CHALLENGE:
Pick up the text segment at the point where it stops and go on.

TEXT SEGMENT:

Remember 'back in the day' when you could kind
of get by, living in a camper van etc? Well,
they call them RV's, now, to kind of de-seedify
the entire practice, but it was once Really That
Easy to kind of just wander around, like a
4-wheeled snail, house on your back so to
speak, a little more nomadic maybe, but a
Damn Sight Cheaper, too. Oh, so you had
to suffer a little, maybe eat a cold sandwich,
but, into every life, some rain must fall. Sob, sob, boo hoo. Better than owing 50% of your
net monthly income to someone for dwelling space...
I think a lot of this rental crap is written
BY lawyers, FOR lawyers, specifically for the
lawyer your landlord will be employing to
squeeze you for renovation costs. As a bonus
benefit of globalizationer, your landlord might
be some guy on a Big Yacht or overseas
someplace, reading a copy of Slumlord Monthly...

SOURCE DATA:
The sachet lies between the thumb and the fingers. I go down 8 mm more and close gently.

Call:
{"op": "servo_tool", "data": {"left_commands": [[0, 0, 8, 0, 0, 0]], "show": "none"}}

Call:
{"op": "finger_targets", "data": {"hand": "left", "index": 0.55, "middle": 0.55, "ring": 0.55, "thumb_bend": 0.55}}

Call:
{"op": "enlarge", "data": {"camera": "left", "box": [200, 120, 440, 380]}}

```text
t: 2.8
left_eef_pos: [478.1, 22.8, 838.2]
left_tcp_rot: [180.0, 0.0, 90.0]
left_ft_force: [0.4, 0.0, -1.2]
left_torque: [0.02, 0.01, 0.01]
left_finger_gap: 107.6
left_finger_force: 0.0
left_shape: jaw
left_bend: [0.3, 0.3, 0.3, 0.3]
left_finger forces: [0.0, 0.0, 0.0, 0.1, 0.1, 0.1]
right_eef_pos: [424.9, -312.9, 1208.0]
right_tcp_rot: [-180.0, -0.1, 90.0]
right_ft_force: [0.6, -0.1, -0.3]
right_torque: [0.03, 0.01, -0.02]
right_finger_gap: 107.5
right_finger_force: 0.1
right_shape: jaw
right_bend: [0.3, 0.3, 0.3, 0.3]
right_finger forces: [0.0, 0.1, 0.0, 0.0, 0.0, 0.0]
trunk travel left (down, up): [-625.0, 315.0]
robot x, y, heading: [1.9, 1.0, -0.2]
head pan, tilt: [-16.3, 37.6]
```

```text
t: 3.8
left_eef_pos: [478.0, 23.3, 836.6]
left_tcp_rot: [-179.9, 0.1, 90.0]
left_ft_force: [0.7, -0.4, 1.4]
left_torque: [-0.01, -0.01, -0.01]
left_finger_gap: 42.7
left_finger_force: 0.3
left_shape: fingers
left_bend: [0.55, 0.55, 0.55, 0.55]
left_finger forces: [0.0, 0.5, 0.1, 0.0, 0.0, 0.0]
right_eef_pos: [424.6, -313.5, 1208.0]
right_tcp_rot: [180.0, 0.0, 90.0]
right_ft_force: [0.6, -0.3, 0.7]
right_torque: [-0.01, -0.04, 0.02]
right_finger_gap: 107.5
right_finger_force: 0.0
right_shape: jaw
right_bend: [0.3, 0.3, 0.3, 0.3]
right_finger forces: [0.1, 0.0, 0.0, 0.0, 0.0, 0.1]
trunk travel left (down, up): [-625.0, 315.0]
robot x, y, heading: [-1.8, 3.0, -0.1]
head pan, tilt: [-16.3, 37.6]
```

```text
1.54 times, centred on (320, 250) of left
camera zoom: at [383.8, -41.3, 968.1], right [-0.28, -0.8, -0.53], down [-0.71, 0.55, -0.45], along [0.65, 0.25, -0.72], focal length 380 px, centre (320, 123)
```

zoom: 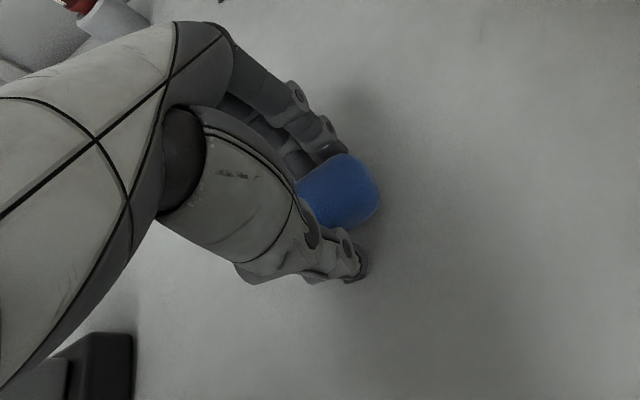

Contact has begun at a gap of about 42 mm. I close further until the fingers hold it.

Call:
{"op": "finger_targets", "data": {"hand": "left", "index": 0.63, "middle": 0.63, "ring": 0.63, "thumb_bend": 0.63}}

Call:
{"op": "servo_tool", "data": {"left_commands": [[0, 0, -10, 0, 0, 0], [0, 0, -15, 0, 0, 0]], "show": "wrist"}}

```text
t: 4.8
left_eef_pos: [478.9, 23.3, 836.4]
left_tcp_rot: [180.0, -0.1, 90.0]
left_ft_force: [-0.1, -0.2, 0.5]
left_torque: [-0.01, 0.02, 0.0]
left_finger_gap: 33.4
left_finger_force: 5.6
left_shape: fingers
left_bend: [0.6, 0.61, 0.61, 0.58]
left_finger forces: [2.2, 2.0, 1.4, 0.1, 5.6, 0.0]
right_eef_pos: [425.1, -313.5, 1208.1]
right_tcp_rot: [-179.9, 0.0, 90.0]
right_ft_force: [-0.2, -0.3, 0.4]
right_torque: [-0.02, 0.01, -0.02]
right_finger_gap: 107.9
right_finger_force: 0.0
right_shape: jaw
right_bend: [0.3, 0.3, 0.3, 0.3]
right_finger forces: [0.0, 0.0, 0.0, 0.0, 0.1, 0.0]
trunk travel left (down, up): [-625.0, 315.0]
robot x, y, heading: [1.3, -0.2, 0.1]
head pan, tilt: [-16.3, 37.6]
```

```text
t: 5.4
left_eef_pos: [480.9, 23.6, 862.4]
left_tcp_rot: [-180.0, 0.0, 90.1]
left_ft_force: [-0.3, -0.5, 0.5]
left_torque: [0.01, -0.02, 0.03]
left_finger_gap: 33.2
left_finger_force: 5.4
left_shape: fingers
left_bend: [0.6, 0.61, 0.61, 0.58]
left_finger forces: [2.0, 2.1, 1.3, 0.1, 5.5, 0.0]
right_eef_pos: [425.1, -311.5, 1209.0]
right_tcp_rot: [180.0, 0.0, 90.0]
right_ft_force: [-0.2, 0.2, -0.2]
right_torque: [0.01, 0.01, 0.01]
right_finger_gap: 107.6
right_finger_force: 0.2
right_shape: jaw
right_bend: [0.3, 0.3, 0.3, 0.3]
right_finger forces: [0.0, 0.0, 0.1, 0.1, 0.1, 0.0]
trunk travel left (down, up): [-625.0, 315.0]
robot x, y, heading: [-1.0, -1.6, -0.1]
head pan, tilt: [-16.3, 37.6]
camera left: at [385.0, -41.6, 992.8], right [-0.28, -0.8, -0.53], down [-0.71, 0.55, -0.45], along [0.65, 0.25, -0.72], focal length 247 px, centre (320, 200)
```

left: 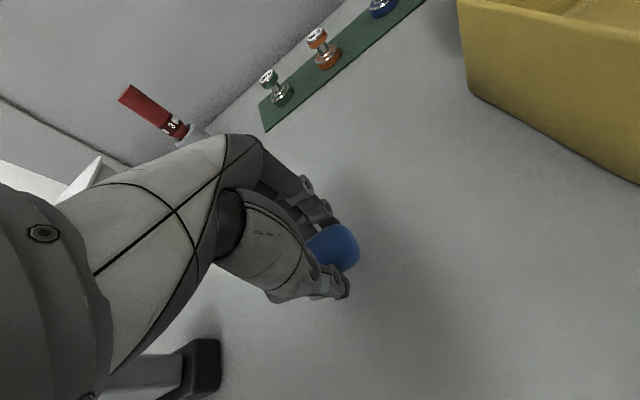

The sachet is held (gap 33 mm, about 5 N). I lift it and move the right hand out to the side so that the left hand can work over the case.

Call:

RESPONSE FOR THIS EXERCISE:
That camper van's looking better and better...
Yep, my classic definition of a "blurb".
Also:
Don't tug on Superman's cape,
don't piss into the wind,
don't pull the mask off the ol'Lone Ranger and
you don't mess around with Slim.
Did I help?
!
What about the Mobile home park where we own the home and they own the earth?? They even insist on where and what we can plant in the ground. Who can visit us and when, and when our kids can be seen and when they need to go indoors... Help!!!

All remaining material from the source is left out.